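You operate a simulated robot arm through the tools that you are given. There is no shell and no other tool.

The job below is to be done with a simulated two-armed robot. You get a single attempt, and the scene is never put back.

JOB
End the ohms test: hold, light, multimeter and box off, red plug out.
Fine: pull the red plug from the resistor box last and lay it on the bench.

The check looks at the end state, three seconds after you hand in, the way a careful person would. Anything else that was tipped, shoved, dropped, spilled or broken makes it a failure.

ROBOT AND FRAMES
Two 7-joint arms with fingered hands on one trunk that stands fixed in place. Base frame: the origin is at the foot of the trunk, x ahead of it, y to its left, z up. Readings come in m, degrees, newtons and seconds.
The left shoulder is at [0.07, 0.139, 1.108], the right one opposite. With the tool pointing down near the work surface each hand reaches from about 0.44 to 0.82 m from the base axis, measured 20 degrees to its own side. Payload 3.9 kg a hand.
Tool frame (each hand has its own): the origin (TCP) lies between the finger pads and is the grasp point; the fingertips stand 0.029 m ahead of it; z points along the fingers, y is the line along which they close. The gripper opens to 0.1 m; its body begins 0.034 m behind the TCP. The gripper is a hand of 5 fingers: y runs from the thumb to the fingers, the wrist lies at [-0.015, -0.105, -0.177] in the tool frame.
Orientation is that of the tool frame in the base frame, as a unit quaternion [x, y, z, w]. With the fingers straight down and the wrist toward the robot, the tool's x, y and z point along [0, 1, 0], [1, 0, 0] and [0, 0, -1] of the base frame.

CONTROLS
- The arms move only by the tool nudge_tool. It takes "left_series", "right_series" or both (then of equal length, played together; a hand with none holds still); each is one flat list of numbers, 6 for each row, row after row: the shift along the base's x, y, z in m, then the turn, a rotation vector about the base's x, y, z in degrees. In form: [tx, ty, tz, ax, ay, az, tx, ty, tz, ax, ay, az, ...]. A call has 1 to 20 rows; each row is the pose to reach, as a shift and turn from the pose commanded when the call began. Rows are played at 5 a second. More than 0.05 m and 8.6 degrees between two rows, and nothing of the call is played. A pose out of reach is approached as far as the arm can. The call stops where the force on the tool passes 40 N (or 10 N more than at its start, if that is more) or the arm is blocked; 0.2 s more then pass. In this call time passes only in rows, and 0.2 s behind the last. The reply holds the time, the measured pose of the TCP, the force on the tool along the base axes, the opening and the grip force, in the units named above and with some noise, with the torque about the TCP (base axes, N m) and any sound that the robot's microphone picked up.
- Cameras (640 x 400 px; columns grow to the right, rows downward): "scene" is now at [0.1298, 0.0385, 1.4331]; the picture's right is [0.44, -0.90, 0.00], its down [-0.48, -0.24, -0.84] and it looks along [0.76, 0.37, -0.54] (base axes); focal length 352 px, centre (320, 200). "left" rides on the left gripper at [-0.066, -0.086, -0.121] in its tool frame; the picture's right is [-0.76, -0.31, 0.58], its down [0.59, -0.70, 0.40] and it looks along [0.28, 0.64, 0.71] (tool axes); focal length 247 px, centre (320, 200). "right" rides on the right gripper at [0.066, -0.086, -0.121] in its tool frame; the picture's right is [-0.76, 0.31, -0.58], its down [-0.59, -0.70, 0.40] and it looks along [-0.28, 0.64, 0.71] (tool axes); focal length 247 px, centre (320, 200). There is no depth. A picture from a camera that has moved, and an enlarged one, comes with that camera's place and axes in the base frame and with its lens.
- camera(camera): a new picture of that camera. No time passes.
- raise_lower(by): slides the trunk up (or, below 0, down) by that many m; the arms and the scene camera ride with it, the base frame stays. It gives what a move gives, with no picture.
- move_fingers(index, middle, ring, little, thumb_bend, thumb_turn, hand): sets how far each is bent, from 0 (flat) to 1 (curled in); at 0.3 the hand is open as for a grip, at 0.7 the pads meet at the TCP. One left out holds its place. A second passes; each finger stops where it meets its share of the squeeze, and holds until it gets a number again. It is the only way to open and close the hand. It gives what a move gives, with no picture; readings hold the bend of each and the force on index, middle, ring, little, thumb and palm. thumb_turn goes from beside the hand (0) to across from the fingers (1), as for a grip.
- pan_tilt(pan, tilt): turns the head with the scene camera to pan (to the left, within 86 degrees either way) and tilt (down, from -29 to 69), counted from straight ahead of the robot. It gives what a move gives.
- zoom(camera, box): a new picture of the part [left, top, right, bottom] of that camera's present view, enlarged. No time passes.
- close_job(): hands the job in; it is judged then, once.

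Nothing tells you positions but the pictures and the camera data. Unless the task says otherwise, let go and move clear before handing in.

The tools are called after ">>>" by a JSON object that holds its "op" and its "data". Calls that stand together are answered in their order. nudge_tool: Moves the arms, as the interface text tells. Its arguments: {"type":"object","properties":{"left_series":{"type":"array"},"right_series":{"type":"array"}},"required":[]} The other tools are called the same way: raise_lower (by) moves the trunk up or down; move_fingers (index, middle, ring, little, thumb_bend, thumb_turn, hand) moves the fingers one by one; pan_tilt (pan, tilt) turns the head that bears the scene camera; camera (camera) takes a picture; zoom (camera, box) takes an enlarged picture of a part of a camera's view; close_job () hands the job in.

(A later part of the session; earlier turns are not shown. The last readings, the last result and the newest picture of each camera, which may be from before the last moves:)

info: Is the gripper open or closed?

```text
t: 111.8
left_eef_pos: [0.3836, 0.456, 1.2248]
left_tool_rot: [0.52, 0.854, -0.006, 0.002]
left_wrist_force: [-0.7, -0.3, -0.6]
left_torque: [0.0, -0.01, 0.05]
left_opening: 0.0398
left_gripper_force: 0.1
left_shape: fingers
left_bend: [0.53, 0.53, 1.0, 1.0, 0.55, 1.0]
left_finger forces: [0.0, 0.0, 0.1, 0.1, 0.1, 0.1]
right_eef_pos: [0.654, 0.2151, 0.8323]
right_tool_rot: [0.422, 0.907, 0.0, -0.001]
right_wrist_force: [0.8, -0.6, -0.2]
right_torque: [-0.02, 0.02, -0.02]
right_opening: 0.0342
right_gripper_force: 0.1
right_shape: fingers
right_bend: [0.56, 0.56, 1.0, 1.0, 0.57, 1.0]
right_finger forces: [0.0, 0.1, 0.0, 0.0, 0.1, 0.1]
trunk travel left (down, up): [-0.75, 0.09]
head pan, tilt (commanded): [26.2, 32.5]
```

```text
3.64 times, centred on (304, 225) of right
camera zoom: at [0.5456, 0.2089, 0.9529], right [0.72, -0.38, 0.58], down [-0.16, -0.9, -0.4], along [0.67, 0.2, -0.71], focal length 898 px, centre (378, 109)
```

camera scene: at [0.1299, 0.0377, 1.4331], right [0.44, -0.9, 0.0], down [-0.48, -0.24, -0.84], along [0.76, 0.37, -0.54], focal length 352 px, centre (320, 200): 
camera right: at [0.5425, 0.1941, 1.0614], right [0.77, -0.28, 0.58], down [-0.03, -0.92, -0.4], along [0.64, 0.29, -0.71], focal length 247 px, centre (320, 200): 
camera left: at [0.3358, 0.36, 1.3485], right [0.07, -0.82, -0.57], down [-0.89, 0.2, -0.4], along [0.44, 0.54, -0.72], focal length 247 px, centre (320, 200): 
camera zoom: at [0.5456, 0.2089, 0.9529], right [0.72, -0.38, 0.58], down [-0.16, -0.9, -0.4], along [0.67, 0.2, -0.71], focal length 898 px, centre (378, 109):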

### What to work on
State how many lines include the string "seconds", and nothing more.

### Correct answer
2